We love because he first loved us. If anyone says, “I love God,” yet hates his brother, he is a liar. For anyone who does not love his brother, whom he has seen, cannot love God, whom he has not seen. And he has given us this command: Whoever loves God must also love his brother.

I wish I could tell you that LaHaye and Jenkins were only presenting Rayford’s fear-driven response to God as an initial, immature stage of his spiritual journey. But throughout the books, this remains the essence of Rayford’s, and L&J’s, understanding of the meaning of our relationship with God.

Salvation is never a matter of “we love because he first loved us,” but is primarily seen as an escape clause from hell for those who accept or believe or do whatever it is that they do when they say the magic words. That magical utterance — not God’s love or mercy — affords the only limit to, the only shelter from, God’s all-consuming wrath.

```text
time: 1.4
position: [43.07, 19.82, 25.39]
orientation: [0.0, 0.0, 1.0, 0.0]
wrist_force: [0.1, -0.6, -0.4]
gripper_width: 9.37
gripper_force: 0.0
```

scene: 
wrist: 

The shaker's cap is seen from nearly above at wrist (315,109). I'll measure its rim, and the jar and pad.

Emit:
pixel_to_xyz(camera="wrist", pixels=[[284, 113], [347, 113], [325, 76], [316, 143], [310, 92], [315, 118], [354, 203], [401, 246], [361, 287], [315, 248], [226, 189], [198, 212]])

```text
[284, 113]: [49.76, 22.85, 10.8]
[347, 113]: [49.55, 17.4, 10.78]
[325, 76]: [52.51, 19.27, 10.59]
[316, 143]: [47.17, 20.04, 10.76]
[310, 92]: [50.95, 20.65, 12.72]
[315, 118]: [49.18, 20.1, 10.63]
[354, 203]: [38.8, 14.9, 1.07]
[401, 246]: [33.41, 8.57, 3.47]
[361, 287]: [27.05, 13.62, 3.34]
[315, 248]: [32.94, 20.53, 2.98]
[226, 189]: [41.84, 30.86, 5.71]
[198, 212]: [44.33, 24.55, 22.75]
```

It’s no wonder that Rayford does not respond with love toward the vengeful, arbitrary “God” of Left Behind. Love is something that such a God neither desires nor deserves.

– – – – – – – – – – – –

GreatSnatch

* The obscene wordplay here is not mine. “The Great Snatch” is the title of Hal Lindsay’s chapter on the “Rapture” in his 1970s bestseller The Late Great Planet Earth. This is the preferred translation among premillennial dispensationalists for the Greek word “harpazo,” which is usually translated “caught up” — as in 1 Corinthians 12:2-4: “I know a man in Christ who 14 years ago was caught up to the third heaven. … caught up to Paradise. He heard inexpressible things, things that man is not permitted to tell.” The mysterious, ecstatic quality of this being caught up is reflected in the primary meaning of the word “rapture” — “the state of being carried away with joy, love, etc.; ecstasy.” If you want to understand the meaning of “harpazo,” you’re better off turning to Anita Baker than to LaHaye and Jenkins.